Il progetto delle FFS a Castione presenta aspetti positivi, che sono però nel contempo limiti altrettanto chiari: le FFS si limiteranno a svolgere le attività di cui la loro divisione P avrà impellente necessità, lasciando cadere tutte le altre, che pure le Officine avevano dimostrato di saper gestire in modo concorrenziale.
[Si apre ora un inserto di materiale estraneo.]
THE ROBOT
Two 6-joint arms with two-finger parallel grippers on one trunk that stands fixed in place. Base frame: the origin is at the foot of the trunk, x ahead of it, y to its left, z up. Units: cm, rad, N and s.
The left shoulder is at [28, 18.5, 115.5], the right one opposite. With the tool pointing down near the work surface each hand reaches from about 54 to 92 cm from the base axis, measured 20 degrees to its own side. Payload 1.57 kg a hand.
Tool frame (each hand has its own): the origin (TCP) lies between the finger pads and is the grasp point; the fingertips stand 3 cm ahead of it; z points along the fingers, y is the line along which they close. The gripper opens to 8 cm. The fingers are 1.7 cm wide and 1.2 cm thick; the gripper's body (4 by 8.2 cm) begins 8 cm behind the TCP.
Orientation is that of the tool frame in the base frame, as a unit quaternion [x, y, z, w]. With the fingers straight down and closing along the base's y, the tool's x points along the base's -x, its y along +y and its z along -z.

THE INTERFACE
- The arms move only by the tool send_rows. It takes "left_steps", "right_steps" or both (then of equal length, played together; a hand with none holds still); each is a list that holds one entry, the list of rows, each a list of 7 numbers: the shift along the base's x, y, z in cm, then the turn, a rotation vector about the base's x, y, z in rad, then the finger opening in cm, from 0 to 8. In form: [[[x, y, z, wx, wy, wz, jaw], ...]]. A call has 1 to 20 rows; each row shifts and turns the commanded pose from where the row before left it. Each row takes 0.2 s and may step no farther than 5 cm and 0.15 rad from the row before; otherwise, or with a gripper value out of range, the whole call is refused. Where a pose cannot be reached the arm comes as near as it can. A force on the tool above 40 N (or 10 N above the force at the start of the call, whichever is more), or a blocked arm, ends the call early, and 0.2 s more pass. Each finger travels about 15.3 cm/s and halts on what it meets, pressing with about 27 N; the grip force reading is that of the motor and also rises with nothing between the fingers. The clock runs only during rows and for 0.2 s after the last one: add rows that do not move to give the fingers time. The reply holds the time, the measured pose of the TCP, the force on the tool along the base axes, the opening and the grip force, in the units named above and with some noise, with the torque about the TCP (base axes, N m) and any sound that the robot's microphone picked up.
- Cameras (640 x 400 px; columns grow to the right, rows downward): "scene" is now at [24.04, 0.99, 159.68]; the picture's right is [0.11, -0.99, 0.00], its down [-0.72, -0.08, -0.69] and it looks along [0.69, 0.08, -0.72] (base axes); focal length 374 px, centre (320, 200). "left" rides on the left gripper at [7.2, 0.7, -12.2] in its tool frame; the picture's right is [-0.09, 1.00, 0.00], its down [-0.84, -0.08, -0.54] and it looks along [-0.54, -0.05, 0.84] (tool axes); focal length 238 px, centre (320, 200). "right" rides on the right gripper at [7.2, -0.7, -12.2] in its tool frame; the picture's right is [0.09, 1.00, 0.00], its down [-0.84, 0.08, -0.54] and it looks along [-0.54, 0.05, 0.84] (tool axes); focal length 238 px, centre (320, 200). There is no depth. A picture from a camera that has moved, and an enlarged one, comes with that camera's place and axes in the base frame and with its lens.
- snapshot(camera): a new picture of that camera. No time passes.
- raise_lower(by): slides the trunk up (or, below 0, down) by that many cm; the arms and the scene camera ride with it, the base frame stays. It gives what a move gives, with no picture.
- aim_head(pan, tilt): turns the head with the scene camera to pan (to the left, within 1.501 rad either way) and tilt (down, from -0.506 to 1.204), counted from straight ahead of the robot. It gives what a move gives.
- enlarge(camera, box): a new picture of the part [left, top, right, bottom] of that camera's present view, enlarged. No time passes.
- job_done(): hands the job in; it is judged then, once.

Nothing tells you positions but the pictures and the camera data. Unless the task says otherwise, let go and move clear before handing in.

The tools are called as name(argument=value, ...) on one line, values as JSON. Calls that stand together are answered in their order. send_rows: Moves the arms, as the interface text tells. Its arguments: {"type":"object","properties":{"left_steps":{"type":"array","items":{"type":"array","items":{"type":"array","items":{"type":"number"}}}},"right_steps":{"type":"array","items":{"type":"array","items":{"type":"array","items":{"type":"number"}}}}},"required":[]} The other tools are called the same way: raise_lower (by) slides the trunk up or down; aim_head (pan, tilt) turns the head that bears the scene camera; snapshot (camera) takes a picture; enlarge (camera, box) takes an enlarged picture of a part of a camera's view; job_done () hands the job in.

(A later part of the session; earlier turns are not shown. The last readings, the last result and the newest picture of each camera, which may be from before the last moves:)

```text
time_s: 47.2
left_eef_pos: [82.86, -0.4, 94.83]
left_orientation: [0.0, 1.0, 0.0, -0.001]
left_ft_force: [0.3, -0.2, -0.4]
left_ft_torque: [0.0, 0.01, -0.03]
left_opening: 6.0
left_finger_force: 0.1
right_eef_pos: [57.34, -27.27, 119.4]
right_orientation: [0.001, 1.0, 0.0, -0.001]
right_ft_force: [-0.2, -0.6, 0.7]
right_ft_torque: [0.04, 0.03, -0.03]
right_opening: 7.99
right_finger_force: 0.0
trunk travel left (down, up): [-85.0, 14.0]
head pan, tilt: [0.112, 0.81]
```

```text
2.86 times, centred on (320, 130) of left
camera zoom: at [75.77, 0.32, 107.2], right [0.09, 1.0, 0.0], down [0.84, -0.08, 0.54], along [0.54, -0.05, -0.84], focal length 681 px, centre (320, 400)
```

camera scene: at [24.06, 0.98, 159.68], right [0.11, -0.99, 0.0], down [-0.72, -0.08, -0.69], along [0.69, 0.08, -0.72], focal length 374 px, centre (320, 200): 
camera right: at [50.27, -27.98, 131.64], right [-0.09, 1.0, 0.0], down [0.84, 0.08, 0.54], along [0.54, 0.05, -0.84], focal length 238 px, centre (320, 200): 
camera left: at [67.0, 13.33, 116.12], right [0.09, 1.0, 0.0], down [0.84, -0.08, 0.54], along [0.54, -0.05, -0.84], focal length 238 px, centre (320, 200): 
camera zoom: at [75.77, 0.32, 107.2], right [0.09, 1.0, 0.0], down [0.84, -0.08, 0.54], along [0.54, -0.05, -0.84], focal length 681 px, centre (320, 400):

E non si tratta, come si vuole costantemente far credere adesso, di attività obsolete: le Officine si sono inserite da tempo nella manutenzione delle nuove locomotive policorrente e multisistema che soppianteranno progressivamente quelle a graduatore; hanno sviluppato spiccate competenze nel trattamento e nella saldatura di materiali sofisticati e sono state in grado di vincere appalti internazionali, come quello dell’autunno scorso per il materiale della Matterhorn-Gotthard Bahn. Tutto ciò, con l’aggiunta del centro di competenze il cui ruolo viene sorprendentemente trascurato dalla dichiarazione di intenti, avrebbe meritato di trovare una collocazione vincolante nel nuovo progetto, anziché essere relegato a semplice ipotesi da concretizzare «qualora ragionevole dal punto di vista economico», come puntualizza la dichiarazione d’intenti. La valutazione, ben inteso, verrà svolta dalle stesse FFS che, considerato quanto (non) fatto negli ultimi dieci anni, avranno buon gioco a giustificare l’abbandono di queste attività. Avranno così lo stabilimento industriale «più moderno d’Europa» in risposta alle loro più impellenti necessità e per il quale avranno incassato un lauto contributo dal nostro cantone e dalla città, oltre a circa 70’000 metri quadrati in centro a Bellinzona, corredati da indici di sfruttamento di favore.
Mentre noi ci ritroveremo con 300 posti di lavoro in meno, che invece meritano di ritrovare una precisa collocazione anche nel futuro dell’attività ferroviaria del nostro cantone.
Per questo, invito tutti a sostenere l’iniziativa.